BEGIN Information shown

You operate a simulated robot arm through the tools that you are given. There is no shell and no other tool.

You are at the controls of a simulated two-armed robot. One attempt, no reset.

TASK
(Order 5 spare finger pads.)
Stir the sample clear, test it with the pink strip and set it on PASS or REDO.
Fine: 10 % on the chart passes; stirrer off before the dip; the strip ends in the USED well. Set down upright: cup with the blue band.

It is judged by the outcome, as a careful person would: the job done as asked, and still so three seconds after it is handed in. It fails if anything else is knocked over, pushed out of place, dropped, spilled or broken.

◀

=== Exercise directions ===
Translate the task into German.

END Information shown
BEGIN Given passage

The Assignor authorises the Security Agent (but the Security Agent shall not be obliged to exercise such right) from time to time to, after the delivery of a TRL Enforcement Notice to the Assignor, set off against any or all sums and monies due and payable by the Assignor hereunder but unpaid, any amount or other obligation (contingent or otherwise) owing by the Security Agent to the Assignor.

 

9. Subsequent Security Interests

 

If the Security Agent (acting in its capacity as agent or security trustee or otherwise) or any of the other Secured Parties (other than the Third Ranking Finance Party) at any time receives or is deemed to have received notice (which it reasonably believes to be genuine, correct and appropriately authorised) of any subsequent Security affecting all or any part of the Third Ranking Liabilities or any assignment or transfer of the Third Ranking Liabilities which is prohibited by the terms of any Finance Document, all payments thereafter by or on behalf of the Assignor to the Security Agent (whether in its capacity as agent or trustee or otherwise) or any of the other Secured Parties (other than the Third Ranking Finance Party) shall be treated as having been credited to a new account of the Assignor and not as having been applied in reduction of any or all of the First and Second Ranking Secured Obligations as at the time when the Security Agent or such other Secured Party received such notice save for the purpose of calculation of interest.

END Given passage

=== Exercise directions ===
Transcribe the given passage beginning at "The Assignor authorises". Stop after "to the Assignor.".

=== The completed task ===
The Assignor authorises the Security Agent (but the Security Agent shall not be obliged to exercise such right) from time to time to, after the delivery of a TRL Enforcement Notice to the Assignor, set off against any or all sums and monies due and payable by the Assignor hereunder but unpaid, any amount or other obligation (contingent or otherwise) owing by the Security Agent to the Assignor.